The combined operational portfolio of Infinity Power now stands at 1.3 gigawatts with a strong pipeline of 13.8 gigawatts.

Africa’s installed renewable energy capacity is set to grow from about 54 gigawatts in 2020 to more than 530 gigawatts by 2040, according to the International Renewable Energy Agency. Solar photovoltaic technology will rise to 340 gigawatts and wind to 90 gigawatts.

In addition to combating climate change, increasing renewable energy resources will help to drive energy access in the continent, as almost half of Africa’s population has no access to electricity.

“Having successfully finalised the Lekela acquisition, we will build upon this milestone to reach our target of installing and operating 2 gigawatts of greenfield projects by 2025,” said Mohamed Mansour, chairman of Infinity Power.

“With this transaction, we have delivered on the promise made during Cop27 of being the fastest-growing renewable energy company in Africa.

“We continue to drive efforts that reduce carbon emissions, increase renewable energy sources, and develop efficient energy solutions for the entire region, in order to achieve our vision of providing clean, reliable and affordable electricity access to people in underserved communities across Africa.”

Lekela, founded in 2015, is Africa’s largest independent power producer. It was previously owned 60 per cent by British private equity company Actis and 40 per cent by global wind and solar company Mainstream Renewable Power.

Its platform includes five operational wind farms in South Africa with a capacity of 624 megawatts, a 252MW wind farm in Egypt and a 159MW wind farm in Senegal, as well as development opportunities in Egypt, Ghana and Senegal.

“We can already see that the backing of Lekela’s new investors, Infinity Power, will make our next chapter an exciting one,” Lekela chief executive Chris Antonopoulos said. "We remain committed to delivering clean, reliable power for communities and countries across Africa."

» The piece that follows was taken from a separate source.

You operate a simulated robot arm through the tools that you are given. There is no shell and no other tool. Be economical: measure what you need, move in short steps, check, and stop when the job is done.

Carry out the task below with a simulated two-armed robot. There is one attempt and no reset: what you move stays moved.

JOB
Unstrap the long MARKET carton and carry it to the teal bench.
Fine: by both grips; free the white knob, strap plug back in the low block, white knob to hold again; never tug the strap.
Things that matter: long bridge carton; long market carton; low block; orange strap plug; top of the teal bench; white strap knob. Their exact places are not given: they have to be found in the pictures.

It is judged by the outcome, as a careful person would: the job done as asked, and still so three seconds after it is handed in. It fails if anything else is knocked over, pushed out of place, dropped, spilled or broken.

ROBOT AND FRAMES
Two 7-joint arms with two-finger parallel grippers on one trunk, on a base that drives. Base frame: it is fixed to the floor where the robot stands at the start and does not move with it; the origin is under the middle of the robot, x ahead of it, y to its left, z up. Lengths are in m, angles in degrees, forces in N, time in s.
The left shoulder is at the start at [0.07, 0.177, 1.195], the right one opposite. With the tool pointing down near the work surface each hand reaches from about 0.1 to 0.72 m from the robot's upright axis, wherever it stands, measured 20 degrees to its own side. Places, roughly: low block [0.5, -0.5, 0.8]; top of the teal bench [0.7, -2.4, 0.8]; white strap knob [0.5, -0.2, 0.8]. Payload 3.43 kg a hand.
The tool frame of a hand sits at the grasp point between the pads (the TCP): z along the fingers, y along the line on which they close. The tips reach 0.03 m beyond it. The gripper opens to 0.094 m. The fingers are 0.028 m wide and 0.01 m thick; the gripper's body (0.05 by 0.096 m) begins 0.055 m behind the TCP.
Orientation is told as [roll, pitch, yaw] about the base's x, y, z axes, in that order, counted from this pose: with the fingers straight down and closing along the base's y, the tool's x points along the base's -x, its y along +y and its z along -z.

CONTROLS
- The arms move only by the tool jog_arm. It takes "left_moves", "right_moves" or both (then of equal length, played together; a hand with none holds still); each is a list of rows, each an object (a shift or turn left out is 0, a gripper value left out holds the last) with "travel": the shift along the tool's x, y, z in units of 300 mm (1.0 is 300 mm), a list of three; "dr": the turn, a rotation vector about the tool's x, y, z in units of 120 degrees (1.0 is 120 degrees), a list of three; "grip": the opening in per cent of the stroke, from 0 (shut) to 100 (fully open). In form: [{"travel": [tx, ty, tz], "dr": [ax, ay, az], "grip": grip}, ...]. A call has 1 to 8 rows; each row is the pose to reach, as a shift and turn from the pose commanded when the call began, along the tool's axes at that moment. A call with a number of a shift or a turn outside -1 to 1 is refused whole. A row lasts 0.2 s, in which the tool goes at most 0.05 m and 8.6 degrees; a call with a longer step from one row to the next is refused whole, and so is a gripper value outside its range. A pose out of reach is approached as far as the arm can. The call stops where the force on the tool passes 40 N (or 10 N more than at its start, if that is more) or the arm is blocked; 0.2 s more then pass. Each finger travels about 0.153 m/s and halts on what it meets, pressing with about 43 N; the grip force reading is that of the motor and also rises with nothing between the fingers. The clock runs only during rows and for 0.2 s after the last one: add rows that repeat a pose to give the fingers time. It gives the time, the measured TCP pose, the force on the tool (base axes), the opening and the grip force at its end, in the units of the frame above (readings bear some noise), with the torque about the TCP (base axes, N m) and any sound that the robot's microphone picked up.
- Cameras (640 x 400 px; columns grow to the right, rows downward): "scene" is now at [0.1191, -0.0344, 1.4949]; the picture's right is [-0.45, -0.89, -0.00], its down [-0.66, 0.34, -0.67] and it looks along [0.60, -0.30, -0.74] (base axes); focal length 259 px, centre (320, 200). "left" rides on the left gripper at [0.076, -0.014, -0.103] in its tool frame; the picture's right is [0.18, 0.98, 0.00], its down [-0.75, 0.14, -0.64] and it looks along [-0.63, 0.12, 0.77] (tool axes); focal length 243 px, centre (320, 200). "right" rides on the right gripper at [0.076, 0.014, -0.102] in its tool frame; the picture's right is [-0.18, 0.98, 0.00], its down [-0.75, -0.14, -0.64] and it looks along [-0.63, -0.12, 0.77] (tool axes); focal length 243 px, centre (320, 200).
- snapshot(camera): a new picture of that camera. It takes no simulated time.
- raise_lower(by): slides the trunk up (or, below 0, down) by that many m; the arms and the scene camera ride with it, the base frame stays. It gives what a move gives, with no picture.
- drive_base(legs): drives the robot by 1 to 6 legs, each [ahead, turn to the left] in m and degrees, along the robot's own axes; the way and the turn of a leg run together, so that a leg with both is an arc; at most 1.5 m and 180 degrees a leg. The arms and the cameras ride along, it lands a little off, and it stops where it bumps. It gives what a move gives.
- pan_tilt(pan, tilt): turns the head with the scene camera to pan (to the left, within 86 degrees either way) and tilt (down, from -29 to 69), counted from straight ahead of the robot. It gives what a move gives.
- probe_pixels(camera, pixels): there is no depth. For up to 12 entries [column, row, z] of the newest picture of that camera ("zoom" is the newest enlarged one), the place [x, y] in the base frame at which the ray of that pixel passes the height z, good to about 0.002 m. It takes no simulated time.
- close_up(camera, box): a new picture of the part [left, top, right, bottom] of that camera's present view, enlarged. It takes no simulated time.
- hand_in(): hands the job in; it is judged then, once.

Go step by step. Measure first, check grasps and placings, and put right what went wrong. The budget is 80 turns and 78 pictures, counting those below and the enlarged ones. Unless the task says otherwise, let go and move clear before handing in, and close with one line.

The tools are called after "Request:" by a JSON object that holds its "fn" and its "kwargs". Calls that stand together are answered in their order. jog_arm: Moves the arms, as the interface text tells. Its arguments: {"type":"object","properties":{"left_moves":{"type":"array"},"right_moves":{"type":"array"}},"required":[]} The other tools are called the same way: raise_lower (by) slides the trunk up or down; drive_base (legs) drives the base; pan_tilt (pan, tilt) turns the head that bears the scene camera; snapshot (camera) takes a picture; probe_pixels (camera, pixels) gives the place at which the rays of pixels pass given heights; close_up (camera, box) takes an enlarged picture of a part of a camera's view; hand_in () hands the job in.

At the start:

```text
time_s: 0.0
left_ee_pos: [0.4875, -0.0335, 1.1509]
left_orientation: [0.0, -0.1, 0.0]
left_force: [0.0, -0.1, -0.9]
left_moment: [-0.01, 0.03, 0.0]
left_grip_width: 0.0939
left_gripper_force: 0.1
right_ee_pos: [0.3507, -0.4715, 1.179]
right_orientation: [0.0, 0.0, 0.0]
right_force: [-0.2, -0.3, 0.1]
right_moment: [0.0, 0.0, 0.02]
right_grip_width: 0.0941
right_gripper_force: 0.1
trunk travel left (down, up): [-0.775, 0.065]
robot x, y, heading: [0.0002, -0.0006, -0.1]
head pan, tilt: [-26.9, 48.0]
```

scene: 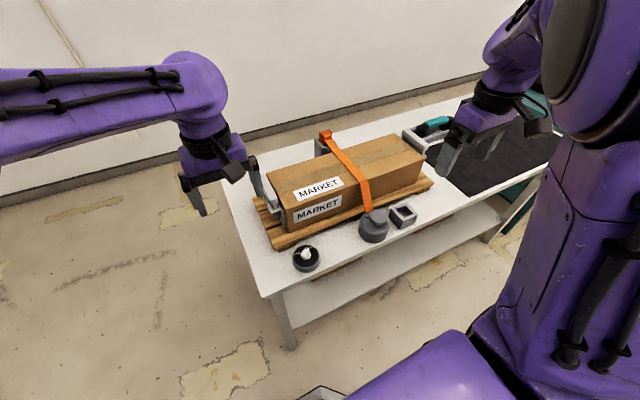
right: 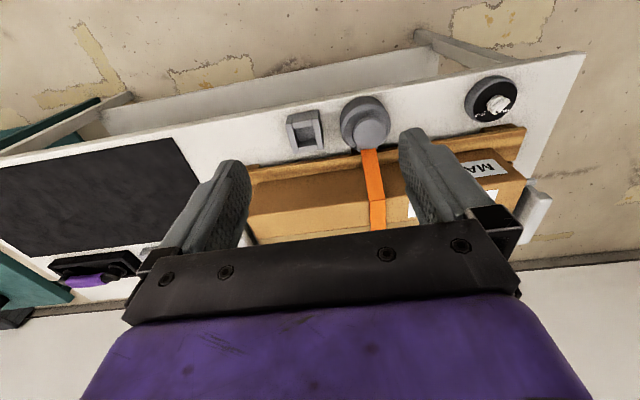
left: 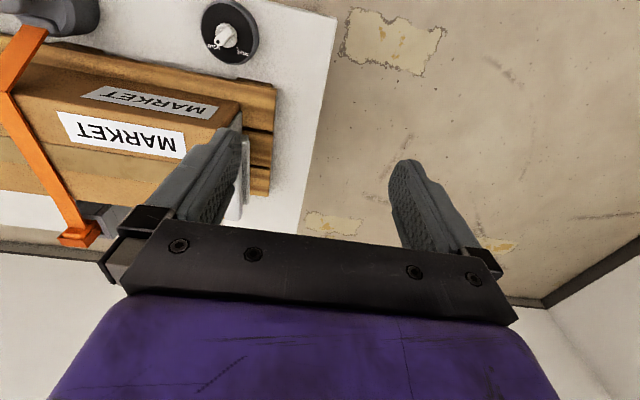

Working along with Actis and the Mainstream-led consortium over the past eight years, “we grew Lekela from zero to over 1 gigawatt of wind power in operation and proved renewable energy has the potential to contribute to Africa’s sustainable future”, he added.

The transaction was funded through equity investment from shareholders and debt from Absa Corporate and Investment Banking (Absa CIB) and Mauritian Commercial Bank (MCB), according to the statement.

Cantor Fitzgerald, Absa CIB, Norton Rose Fulbright, Al Kamel Law, Ernst & Young and AFRY advised Infinity Power on the transaction. Absa CIB and MCB acted as the Mandated Lead Arrangers on the acquisition financing facilities.